Mulayam Singh and Azam Khan would have ensured that the Baba or Sadhu booked under ‘Contempt of Court. Shashi Tharoor would have tweeted how this goes against the spirit of constitution, only to be seconded by Manish Tewari. Mani Shankar Aiyar would have asked ISIS for help to establish a Congress government in the centre, so that these type of wrongs could be corrected – in the Shariat way. Arundhati Roy and Amartya Sen would write articles how the majoritarianism is killing the idea of ‘Bharat’. And finally Rahul Gandhi would have gone to Las Vegas to do ‘Atma Chintan’ in some cool casino – only because he doesn’t know better to do.
However, it was the opinion of the mighty Muslim Personal Law Board that none in the secular India could question. It was in response to the suo-motu decision by Supreme Court to evaluate the ‘legal validity’ of the notorious ‘triple talaq’ practice. And the explanation by the All Indian Muslim Personal Law Board was that the Muslim Personal Law was based on Quran and not the one enacted by the Parliament. Arguing further, Ejaaz Maqbool, representing the All Indian Muslim Personal Law Board claimed that there is no guarantee that uniform civil code cannot guarantee national integrity and solidarity citing world wars between Christian nations. He referred to the Hindu Code Bill that was passed in 1956 to make uniform laws amongst various sects of Hindus, and how it failed to achieve the purported uniformity. He enquired to know whether caste-based discrimination ceased in Hinduism.
In fact, the way Ejaz Maqbool articulated the point of All Indian Muslim Personal Law Board very well, he should have been hired by the Gandhis to countrer Subramanian Swamy. He raised all the valid points that will force the court to study the history of world in detail from Indus valley civilisation to today to counter his arguments. But, like every strong fort had a weak link, his arguments have a weak link. And that is ‘truth’. He was arguing for the sake of arguing. It was proven in the history that if ‘change doesn’t come from within, it would be forced by external factors’.
As claimed by him, Muslim Personal Law was something that was based on Quran. But, it is legitimised by the constitution of India so that Indian Courts are using it as one more section of the constitution. The Indian Constitution, till the country remain as it is now, is the supreme document, subjected to only those changes that are done from time to time, by the Parliament. The procedure of constitutional amendments shall be according to the constitution. And the job of interpreting the constitution and scrutinising existing laws is the job of the Supreme Court.
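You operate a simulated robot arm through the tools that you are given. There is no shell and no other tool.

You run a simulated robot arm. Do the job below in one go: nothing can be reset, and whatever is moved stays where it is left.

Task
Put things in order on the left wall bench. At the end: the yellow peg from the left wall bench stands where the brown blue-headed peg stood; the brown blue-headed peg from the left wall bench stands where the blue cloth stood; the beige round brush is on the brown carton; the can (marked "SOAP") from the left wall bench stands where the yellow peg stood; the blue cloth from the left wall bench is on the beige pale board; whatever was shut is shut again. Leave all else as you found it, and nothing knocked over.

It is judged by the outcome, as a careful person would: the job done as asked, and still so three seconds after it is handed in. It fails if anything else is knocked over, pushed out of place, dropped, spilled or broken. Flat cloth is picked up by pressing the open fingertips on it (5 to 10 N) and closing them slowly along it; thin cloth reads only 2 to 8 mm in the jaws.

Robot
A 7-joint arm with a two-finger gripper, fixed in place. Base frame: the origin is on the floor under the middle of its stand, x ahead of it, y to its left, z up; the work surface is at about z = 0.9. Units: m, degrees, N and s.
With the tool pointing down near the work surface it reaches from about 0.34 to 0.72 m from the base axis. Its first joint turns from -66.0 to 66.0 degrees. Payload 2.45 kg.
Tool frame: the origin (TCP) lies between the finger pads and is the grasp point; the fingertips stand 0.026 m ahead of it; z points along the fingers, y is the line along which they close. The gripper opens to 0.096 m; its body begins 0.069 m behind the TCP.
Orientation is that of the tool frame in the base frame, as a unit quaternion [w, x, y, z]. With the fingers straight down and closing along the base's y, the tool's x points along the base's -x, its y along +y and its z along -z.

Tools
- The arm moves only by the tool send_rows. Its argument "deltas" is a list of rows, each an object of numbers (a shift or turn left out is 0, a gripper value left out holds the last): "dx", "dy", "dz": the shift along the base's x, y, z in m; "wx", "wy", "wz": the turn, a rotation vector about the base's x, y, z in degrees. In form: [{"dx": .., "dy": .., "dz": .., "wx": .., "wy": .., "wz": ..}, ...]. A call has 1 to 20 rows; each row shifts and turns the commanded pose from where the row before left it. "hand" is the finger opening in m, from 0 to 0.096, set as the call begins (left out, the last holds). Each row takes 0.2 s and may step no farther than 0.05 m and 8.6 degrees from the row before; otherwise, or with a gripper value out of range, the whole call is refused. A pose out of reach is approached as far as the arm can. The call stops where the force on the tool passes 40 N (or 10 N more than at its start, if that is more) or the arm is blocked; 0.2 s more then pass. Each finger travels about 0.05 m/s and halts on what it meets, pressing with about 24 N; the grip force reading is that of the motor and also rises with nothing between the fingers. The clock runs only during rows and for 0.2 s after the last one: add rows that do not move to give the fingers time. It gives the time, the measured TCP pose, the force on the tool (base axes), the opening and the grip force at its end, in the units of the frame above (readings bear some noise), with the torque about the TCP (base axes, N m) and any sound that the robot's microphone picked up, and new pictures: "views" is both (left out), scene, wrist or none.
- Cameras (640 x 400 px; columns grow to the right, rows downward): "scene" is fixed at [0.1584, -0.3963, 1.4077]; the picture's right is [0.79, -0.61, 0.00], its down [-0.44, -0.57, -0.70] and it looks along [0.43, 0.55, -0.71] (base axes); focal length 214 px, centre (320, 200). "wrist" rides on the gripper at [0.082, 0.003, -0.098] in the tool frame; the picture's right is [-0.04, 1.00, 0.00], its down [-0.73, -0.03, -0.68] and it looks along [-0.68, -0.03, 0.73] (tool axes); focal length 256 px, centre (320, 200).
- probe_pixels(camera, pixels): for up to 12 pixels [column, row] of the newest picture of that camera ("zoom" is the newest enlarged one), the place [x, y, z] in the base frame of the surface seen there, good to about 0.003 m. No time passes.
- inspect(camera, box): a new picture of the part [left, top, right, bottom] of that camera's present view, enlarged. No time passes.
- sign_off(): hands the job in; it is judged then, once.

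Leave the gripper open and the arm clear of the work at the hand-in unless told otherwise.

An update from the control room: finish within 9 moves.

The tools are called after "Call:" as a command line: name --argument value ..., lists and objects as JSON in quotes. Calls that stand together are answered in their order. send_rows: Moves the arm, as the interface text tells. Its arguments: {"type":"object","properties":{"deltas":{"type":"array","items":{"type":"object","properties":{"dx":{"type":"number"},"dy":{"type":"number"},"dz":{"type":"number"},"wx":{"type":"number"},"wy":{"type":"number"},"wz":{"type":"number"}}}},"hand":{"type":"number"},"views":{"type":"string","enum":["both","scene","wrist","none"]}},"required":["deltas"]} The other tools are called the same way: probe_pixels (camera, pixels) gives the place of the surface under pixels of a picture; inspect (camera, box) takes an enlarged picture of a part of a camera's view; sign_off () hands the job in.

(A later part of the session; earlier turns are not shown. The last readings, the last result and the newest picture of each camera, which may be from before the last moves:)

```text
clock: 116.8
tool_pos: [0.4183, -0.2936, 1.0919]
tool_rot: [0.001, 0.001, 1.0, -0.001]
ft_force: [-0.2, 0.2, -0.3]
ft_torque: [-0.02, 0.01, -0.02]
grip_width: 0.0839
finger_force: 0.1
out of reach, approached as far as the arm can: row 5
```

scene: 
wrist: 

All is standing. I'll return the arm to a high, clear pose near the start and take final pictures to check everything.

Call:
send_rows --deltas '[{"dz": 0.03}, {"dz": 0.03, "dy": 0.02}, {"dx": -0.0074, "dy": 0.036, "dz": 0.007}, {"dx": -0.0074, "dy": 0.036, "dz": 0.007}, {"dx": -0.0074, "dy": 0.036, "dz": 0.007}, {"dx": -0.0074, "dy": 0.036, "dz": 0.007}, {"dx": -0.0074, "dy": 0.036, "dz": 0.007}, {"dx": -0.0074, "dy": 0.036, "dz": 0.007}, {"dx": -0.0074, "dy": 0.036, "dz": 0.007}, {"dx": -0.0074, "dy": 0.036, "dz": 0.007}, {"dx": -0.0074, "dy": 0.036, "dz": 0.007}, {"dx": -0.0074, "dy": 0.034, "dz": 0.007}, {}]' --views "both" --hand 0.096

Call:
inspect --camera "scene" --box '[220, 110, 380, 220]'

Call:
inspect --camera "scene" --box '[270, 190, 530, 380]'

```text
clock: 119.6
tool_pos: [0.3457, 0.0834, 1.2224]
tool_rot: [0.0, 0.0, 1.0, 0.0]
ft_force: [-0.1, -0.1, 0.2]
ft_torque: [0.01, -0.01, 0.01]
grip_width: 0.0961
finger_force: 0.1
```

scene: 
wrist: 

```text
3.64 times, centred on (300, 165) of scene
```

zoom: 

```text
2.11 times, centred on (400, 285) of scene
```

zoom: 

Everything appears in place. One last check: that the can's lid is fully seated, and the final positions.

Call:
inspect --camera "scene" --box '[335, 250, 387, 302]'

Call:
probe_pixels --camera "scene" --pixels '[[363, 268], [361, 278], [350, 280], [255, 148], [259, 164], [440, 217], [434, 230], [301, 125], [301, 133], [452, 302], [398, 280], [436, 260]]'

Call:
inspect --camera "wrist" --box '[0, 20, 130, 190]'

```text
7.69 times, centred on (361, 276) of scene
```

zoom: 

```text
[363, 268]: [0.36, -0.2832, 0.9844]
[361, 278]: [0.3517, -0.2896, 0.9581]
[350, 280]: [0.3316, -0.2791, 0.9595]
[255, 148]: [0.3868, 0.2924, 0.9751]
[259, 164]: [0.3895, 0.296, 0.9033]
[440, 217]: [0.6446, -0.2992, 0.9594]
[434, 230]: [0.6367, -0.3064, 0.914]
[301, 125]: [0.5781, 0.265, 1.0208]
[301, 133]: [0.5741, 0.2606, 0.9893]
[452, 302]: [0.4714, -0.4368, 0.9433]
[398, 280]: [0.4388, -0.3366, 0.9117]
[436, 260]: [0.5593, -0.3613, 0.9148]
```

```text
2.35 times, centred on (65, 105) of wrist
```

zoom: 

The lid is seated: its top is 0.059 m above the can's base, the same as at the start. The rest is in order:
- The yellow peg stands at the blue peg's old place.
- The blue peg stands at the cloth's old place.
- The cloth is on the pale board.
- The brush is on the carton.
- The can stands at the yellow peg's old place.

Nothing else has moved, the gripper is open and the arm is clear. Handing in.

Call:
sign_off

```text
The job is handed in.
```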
And this mechanism is above all personal laws, including the Hindu Law.
It is not that Hindu Law doesn’t have any loopholes that are exploited by various people. It is not that by enacting laws would convert entire population of the nation into a law abiding one. If so, Ejaz saab, how and why there exists crime in all the nations where Shariat is practised? If Shariat could bridge the gap between citizens, why there is opposition to the rulers in Islamic countries, which resulted in ‘uprisings’? So, Shariat, being the common law among Islamic nations could not bridge the differences between various sects of Islam? And so the Hindu code bill failed to iron out all caste-based discrimination. If enacting laws could change the system, I would support Kanhaiya Kumar, who wanted one ‘Rohith Law’ to eliminate caste discrimination. Does it mean I support the discrimination? NO. A Big No.
What is needed to live in peace and let others also live in peace is to ingrain a common sense in one’s brain. And this is supposed to be the job of elders of each and every community, in which they often fail causing disastrous consequences. Uniform Civil Code will not root out treason. Neither traitors are eliminated. In every homogeneous society, there always would be some amount of variance that opposes the main body. Uniform Civil Code in a secular country is only to ensure that all citizens are treated equally, irrespective of their positions with respect to gender, religion, region, language and caste and so many other factors.
In a secular country, which India is, as you all argue and try hard to keep it so, religion is supposed to be a private affair restricted to be a relation between an individual and his or her god. And, God’s job is to take care of his subject, post death. Till death, constitution takes care. Hope, your legal brain notices this small fact. If you still fail to understand, you may consult the new constitution expert Owaisi, who rejected to say ‘Bharat Mata ki Jai’, only because it was not in the constitution!
Finally Maqbool saab, your argument is something like ‘let me also commit a crime, only because everyone else is doing (enjoying)’. It reached such low touched by politics – remember how all parties claim they have given less tickets to criminals? But, all religions are in fact the first political establishments and thus your argument is valid!
Note: This article doesn’t mean that any wrong practices, still practised in Hinduism are correct. Hinduism, the native religion named so by foreigners, is supposed to evolve and change with times and not to rot in some time capsule.